Il racconto della sua malattia e degenza all’ospedale Mount Sinai West è sulle pagine del Corriere della Sera: tutto inizia con la febbre, comparsa a una settimana dalla partenza. Poi 3-4 giorni di tachipirina e mal di testa. La domenica sta bene e va a una partita di basket coi colleghi, ma il giorno dopo la situazione peggiora. È in albergo con 41 di febbre: dall’hotel non chiamano il medico, ma arrivano i sanitari del 911 (il nostro 118), coperti e bardati come abbiamo visto durante l’emergenza.

È il 9 marzo: Persico arriva in ospedale, gli viene dato l’ossigeno, arriva in terapia intensiva. Quando viene dimesso il 25 marzo c’è conto da pagare: “Centomila dollari di ospedale più 2.500 per gli 800 metri in ambulanza. Per fortuna, e ringrazio la mia azienda, ero assicurato ma in quel momento il timore era forte anche a casa, con il costo di 8mila dollari al giorno in terapia intensiva“. Un’assicurazione che rischiava di non coprirlo perché, si leggeva in una clausola, il rimborso non ci sarebbe stato nel caso l’Oms avesse dichiarato la pandemia. Cosa che viene dichiarata l’11 marzo, ma fa fede la data del ricovero: due giorni prima.

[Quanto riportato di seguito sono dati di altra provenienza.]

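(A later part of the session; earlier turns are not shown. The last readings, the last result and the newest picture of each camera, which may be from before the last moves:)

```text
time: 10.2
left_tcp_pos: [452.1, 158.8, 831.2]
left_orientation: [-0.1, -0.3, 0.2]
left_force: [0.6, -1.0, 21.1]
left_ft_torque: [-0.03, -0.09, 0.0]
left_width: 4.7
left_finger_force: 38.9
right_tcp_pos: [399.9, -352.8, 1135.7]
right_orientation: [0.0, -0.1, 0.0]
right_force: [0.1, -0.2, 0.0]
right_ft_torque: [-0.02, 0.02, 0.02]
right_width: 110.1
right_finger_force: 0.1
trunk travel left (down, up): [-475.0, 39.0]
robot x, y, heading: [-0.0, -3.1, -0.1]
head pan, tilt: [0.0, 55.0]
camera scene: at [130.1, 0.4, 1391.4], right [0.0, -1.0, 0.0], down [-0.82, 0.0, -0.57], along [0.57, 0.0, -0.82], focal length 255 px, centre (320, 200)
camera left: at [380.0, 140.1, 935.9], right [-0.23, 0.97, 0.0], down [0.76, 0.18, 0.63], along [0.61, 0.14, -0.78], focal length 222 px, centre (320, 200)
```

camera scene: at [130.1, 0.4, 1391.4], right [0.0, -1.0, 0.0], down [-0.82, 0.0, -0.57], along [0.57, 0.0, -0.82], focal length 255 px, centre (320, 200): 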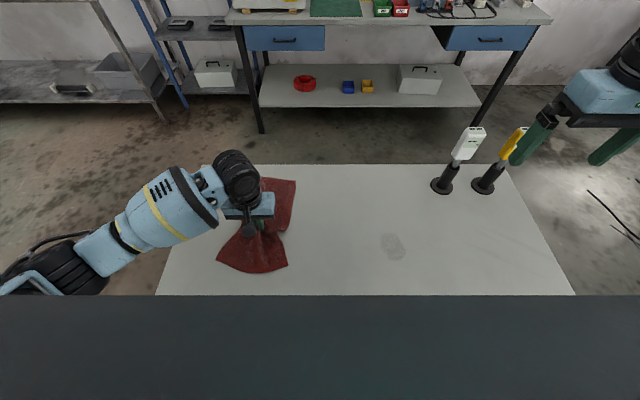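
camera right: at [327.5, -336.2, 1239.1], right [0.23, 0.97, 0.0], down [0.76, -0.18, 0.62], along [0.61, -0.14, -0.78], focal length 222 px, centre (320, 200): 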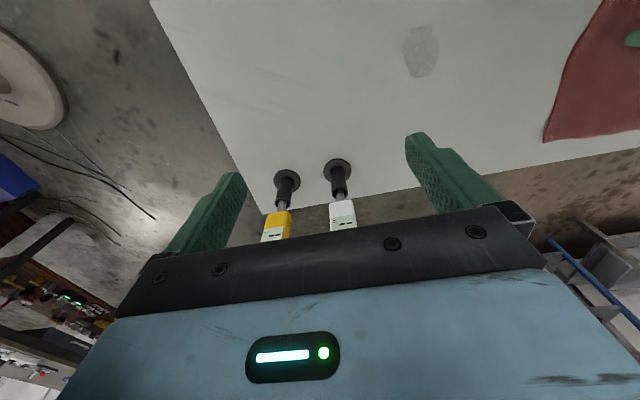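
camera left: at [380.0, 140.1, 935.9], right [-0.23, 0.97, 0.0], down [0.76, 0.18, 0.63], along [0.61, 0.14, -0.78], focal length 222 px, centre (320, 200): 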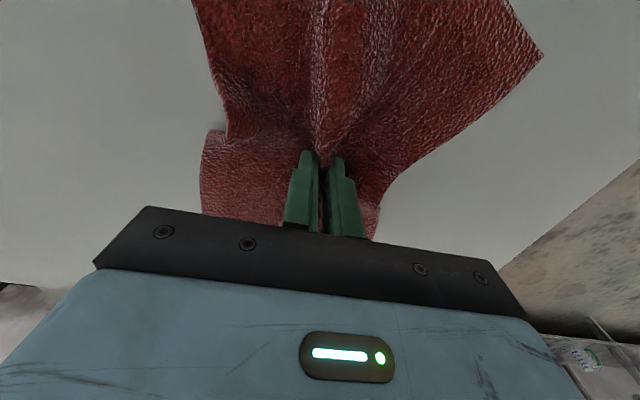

Al Corriere Persico racconta anche quali pietanze venissero servite in corsia: “Hamburger e patatine fritte, e pizza con il ketchup in terapia intensiva. Non potevo mangiarli, ho perso 12 chili, appena uscito sono andato al supermercato a comprare del cibo”. Il ritorno a casa è stato possibile soltanto il 4 aprile, a bordo di un volo Alitalia “per il rimpatrio dei connazionali”. E una volta atterrato, ha fatto il primo e il secondo tampone rispettivamente il 15 e il 22 aprile.

A mesi di distanza e alla luce della sua esperienza che l’ha costretto anche a rimanere lontano dalla sua famiglia, dice, “il fastidio più grande è chi prende questo virus alla leggera, i negazionisti. Non ci sono passati, per forza. Ad Azzano in tre mesi abbiamo avuto cento morti”.